The same setup was deployed at CES.
No active participation required — you walk past, you’re already in it. Three to five people could interact simultaneously, each seeing a different elemental form. From a brand perspective, it did something precise: it let passersby physically participate in a “human and nature becoming one” metaphor — with zero cognitive load. And that metaphor was the same story they’d encounter on the website and in the brand film.
Brand Film: A Product Film Without the Product
The brand film made a restrained choice: the product wasn’t the protagonist. The visuals were dominated by nature imagery — light, plants, water, wind — using abstract visual rhythm to convey the feeling of green mobility. A wheel crossing green terrain appeared, but it wasn’t showcasing the bike. It was showing a state of being.
This ran counter to most e-bike brand films, which default to either performance demonstrations (acceleration, hill climbing, range) or lifestyle advertising (attractive people cycling in sunshine). This film was closer to a brand manifesto made visual — not telling you what’s good about the bike, but letting you feel what the brand believes in.
Annual Launch Event: Brand Philosophy for Dealers
The annual launch event audience wasn’t end consumers — it was dealers and partners. They didn’t need convincing that the bike was good. They needed convincing that the brand was worth continued investment.
The stage design and product presentation segments used the same nature-imagery system throughout. Product design principles — “Smooth & Light as Wind Whisper,” “Colors from Natural Palette,” “Free from Excessive Designs & Functionality” — were presented in the same visual language as the brand film and the website.
For dealers, seeing this visual system at the trade show, then again at the launch event, then again on the website — that repetition itself was a signal. This brand knows what it’s doing. The brand-building is systematic, not ad hoc.
The Invisible Asset
Over the past three years, more than one European e-bike brand with design awards and strong social media presence ended up bankrupt or significantly diminished. Good product design and high recognition weren’t enough to keep them alive.
Because recognition solves “can the user identify you” — not “will the user pay €2,000 more for you.”
What supports a price premium is something else: a stable sense of trust and identification that forms after repeated brand encounters. It lives in the aggregate judgment a user holds after every touchpoint adds up.
This is invisible, but it’s an asset — convertible to pricing power, just like a supply chain, a dealer network, or a patent portfolio. And it has one characteristic the others don’t: competitors can build the same factory and lay the same distribution channels, but they can’t replicate your position in a customer’s mind.

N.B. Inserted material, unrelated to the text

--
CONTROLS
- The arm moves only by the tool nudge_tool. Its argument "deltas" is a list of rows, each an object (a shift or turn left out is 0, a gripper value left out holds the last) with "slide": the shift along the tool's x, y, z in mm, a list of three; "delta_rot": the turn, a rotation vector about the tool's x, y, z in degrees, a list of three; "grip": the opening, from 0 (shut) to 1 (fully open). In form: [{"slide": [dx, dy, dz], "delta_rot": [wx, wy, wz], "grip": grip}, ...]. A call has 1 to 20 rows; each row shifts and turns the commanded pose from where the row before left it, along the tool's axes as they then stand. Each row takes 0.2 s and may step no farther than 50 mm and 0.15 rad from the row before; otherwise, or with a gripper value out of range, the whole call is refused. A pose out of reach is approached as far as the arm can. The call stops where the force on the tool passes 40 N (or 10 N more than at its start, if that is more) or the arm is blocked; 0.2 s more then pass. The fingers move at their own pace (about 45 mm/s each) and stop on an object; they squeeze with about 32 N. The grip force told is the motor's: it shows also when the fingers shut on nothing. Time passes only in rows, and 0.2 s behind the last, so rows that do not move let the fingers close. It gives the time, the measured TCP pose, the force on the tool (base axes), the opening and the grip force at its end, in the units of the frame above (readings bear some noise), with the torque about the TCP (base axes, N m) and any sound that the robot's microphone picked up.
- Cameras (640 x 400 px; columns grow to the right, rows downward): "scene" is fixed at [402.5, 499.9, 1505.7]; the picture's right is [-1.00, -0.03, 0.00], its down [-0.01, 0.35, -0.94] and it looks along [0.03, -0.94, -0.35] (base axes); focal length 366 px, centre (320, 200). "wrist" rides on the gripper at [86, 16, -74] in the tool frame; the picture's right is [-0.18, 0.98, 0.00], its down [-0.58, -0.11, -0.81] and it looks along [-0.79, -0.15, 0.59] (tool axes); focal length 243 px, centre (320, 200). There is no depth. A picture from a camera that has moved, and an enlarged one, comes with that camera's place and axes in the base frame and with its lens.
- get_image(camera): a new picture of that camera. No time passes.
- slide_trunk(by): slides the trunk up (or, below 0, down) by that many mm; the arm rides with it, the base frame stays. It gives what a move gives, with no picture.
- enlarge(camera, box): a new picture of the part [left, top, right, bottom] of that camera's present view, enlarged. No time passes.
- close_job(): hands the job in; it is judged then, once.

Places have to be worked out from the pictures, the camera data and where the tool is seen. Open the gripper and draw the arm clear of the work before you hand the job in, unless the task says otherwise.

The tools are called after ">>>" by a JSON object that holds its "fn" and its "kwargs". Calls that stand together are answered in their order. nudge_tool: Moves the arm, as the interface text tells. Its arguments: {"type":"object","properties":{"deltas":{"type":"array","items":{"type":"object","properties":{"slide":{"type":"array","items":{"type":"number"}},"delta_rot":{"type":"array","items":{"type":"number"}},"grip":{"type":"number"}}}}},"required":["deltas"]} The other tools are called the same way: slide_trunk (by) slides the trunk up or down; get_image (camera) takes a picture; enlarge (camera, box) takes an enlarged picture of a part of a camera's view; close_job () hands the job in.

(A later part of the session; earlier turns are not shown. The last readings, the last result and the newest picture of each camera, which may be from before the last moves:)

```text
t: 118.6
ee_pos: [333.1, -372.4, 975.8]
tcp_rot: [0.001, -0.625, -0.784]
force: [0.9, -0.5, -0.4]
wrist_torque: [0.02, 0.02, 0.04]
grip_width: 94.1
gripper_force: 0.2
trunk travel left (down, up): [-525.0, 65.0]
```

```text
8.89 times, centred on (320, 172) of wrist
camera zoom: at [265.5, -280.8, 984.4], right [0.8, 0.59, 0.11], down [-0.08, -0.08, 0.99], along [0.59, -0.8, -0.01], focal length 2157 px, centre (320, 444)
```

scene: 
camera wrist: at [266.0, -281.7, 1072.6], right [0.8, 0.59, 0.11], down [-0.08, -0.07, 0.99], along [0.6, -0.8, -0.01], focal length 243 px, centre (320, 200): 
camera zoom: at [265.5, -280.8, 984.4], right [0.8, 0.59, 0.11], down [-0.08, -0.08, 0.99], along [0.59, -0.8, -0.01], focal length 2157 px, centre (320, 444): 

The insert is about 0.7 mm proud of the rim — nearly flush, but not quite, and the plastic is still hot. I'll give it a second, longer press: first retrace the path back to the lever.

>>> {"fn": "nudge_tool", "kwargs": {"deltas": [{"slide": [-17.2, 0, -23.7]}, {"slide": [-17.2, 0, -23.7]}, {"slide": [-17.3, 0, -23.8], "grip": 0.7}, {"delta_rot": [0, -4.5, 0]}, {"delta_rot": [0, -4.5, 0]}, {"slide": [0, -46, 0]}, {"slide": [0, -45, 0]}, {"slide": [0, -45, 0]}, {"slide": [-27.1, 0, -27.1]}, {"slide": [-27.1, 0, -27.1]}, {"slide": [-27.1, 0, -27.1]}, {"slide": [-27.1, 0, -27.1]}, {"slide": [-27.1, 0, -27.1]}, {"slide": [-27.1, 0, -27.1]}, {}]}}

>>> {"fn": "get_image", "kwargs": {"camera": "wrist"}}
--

TENWAYS’ Cargo One retails at €4,999. On the same shelf, clearance-priced alternatives go for under €2,000. The consumer who chooses to spend five thousand isn’t bad at math — they’re paying for trust. And trust is built through accumulation, not declaration.
“Greener Forward” ran for all of 2025. By 2026, there will be a new brand theme. But what this upgrade leaves behind isn’t those two words — it’s the visual system underneath, and the working method of growing every touchpoint from a single system. The theme is an annual skin. The system is an appreciating asset.
TENWAYS’ manufacturing footprint, local operations in the Netherlands, a dealer network spanning 29 countries — these get a brand into a market. Holding a price position is a different problem. The difference between selling at €1,500 and selling at €5,000 isn’t hardware specs. It’s what accumulates when a consumer encounters the same brand conviction, in different forms, again and again.